Something similar is at play in Fukuyama’s comparative study of world civilizations and their relative success or failure to develop political institutions like our own — he doesn’t question the framework itself. It seems there’s not much hope in Fukuyama’s project; though he insists that countries are not “bound by their history,” as he puts it, he is also intent on showing how the governments he describes as successful are the result of specific, contingent circumstance — it’s hard not to see them as historical accidents. If there are no alternatives to a system of government that arises in large part due to factors outside of individual citizens’ control, what potential for action is there, other than trying to maintain a fragile status quo?
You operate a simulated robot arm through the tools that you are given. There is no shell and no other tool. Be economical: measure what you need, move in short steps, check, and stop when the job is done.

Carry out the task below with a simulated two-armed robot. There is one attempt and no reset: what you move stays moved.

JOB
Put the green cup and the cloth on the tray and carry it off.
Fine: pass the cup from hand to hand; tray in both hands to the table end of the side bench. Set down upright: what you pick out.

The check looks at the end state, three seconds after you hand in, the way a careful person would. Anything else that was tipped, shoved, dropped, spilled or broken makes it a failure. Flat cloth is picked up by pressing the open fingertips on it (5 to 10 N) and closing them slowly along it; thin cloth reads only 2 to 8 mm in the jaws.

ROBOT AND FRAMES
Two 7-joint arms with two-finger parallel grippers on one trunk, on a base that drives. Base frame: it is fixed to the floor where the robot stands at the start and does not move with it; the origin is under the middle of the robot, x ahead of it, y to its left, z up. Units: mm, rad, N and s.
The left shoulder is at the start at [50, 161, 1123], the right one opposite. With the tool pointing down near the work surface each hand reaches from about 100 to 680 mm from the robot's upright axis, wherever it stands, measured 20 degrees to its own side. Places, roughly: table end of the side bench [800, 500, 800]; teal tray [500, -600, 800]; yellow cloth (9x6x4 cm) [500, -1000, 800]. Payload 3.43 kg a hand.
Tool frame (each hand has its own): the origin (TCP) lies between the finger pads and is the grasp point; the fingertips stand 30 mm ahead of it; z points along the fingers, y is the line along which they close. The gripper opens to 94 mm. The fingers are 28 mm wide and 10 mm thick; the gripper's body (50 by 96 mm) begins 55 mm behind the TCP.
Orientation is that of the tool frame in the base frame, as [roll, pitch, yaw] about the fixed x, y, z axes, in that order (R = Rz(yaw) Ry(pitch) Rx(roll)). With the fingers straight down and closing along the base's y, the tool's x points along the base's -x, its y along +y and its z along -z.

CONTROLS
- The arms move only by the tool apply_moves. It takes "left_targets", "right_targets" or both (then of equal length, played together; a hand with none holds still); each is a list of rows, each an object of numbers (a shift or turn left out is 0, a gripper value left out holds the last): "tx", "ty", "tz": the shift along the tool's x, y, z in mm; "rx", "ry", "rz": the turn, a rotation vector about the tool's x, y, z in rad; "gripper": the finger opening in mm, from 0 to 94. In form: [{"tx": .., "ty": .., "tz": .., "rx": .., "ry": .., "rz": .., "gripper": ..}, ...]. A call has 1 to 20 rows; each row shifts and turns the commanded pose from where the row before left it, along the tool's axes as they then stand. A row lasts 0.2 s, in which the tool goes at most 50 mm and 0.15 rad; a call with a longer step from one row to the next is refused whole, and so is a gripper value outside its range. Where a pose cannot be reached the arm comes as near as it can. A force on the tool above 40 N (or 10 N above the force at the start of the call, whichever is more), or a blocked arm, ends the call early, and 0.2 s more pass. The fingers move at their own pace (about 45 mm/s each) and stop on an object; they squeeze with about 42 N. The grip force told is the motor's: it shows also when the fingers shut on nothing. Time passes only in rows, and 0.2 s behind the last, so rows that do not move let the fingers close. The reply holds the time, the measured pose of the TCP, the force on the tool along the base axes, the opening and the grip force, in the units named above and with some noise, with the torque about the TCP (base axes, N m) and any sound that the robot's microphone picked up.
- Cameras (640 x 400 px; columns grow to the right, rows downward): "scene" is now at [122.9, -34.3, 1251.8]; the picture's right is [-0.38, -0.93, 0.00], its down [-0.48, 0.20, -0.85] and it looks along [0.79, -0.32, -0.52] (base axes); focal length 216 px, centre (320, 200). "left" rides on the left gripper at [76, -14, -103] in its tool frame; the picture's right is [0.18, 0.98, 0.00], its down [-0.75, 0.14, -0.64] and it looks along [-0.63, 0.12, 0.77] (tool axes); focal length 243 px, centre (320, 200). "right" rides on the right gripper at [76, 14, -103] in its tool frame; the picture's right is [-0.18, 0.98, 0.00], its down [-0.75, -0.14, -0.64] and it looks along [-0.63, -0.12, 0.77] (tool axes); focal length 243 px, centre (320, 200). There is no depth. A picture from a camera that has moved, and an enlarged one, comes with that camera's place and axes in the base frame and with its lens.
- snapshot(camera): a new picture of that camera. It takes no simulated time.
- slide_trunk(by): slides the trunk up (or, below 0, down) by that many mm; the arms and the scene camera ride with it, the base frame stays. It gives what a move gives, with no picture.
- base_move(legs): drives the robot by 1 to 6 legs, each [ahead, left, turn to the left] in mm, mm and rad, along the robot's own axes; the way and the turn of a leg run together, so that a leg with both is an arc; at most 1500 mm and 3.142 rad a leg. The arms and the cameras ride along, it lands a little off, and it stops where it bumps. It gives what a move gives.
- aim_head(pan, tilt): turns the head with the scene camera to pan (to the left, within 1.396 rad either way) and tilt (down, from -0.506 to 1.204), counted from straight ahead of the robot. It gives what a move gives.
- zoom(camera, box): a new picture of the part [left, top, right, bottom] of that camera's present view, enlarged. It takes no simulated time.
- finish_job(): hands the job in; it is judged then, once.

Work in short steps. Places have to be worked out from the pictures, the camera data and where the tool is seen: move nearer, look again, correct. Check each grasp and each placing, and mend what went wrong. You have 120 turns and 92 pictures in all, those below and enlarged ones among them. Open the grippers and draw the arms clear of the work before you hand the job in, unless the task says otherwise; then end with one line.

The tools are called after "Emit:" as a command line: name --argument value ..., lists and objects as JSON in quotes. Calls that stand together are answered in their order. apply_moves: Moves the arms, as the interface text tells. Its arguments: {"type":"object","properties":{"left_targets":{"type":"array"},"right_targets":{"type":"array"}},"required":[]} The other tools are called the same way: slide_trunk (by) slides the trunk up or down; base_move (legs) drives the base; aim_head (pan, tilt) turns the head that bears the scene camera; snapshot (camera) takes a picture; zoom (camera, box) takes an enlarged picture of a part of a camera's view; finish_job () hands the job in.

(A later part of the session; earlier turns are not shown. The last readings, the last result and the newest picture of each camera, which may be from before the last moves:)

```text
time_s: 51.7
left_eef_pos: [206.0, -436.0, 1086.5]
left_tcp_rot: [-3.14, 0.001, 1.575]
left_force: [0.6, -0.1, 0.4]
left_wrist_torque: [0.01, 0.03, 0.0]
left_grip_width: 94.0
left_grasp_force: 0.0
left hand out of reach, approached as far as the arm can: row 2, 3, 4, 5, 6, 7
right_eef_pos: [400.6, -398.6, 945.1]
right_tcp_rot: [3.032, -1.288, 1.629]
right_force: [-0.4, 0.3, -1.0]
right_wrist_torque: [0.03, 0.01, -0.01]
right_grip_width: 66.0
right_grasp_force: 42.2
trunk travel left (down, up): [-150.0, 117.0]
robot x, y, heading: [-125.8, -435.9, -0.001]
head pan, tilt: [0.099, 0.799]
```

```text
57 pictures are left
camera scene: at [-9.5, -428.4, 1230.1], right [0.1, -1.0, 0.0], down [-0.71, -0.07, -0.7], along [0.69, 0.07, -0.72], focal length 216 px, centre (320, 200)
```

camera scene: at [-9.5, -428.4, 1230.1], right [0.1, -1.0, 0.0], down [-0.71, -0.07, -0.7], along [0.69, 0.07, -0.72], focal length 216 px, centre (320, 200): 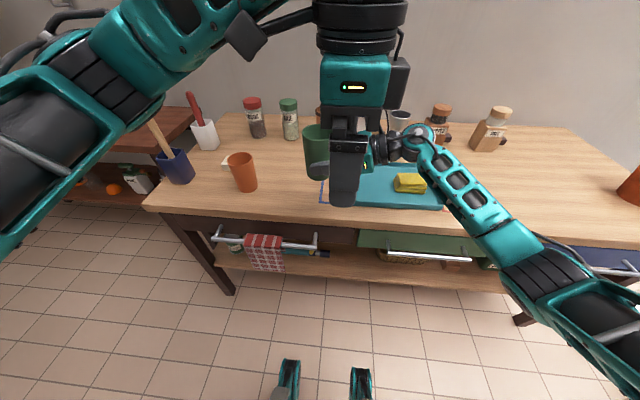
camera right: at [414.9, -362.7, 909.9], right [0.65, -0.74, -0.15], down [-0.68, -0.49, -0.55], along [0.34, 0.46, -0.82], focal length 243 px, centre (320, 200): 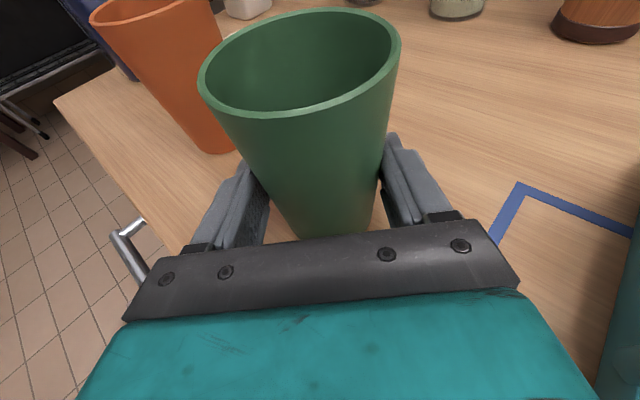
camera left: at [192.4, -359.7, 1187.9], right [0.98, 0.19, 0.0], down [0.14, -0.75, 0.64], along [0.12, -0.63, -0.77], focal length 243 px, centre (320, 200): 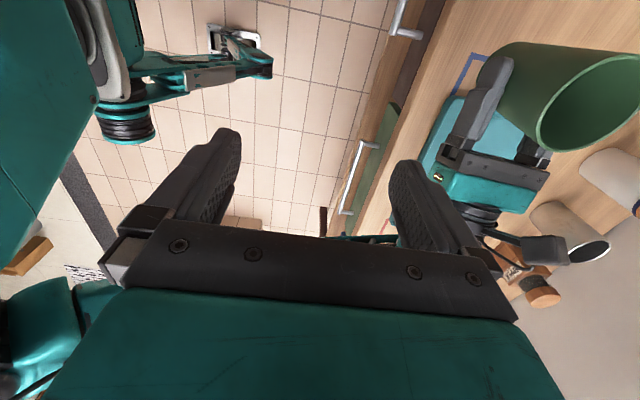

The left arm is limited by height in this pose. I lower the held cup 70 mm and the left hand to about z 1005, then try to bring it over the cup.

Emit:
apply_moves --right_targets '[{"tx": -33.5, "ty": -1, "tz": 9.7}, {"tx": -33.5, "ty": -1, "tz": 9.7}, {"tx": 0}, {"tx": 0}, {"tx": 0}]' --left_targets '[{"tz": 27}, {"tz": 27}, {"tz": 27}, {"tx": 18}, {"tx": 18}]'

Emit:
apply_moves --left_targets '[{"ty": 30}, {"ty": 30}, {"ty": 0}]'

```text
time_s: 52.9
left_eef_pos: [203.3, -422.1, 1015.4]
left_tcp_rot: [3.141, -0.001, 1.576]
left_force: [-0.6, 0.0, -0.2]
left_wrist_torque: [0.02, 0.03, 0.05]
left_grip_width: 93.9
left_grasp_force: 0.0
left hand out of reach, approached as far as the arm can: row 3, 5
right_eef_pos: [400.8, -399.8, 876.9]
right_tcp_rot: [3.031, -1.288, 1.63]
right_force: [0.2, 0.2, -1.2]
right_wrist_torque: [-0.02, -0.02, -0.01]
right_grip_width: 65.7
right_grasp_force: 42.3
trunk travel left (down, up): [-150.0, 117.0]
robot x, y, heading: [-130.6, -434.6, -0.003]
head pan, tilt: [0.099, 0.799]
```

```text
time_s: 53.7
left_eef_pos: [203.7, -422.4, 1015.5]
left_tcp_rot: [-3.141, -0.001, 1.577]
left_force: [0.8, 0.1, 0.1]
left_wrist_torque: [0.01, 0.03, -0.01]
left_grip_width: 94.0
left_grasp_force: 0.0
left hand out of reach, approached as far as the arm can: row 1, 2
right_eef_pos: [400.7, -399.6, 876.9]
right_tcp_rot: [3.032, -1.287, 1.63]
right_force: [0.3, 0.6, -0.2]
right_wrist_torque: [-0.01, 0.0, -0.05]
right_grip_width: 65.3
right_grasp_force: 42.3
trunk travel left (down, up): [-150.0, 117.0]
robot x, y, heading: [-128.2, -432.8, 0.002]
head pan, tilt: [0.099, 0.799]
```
Fukuyama’s conservatism depresses me, Graeber’s radicalism inspires me but makes me uncomfortable. Really, the truth is that I’m as unlikely to join Graeber on the barricades as I am to follow Fukuyama to the Think Tank—or to academia, I suppose, since both authors currently hold positions at universities. One more thing to consider is that while I can casually pit them against one another, as I’ve just been doing, there’s something at play which I’ll call the misery of the general reader, which is that to fully engage with each of these works would require writing a work as rigorous as each of theirs, where really it’s asking a lot of me just to read the footnotes, much less investigate the additional sources they point me to. And so I’m left, basically, back where I started: skeptical and dismissive of one extreme but grateful that it’s there to define my position, and sympathetic towards the other but unwilling to act on my sympathies. Maybe the obvious conclusion to draw is that there’s only so much that can be accomplished by reading alone; that while there’s value in expanding my worldview, I should recognize that, for now anyway, the open-minded realm I inhabit is also a realm of inaction.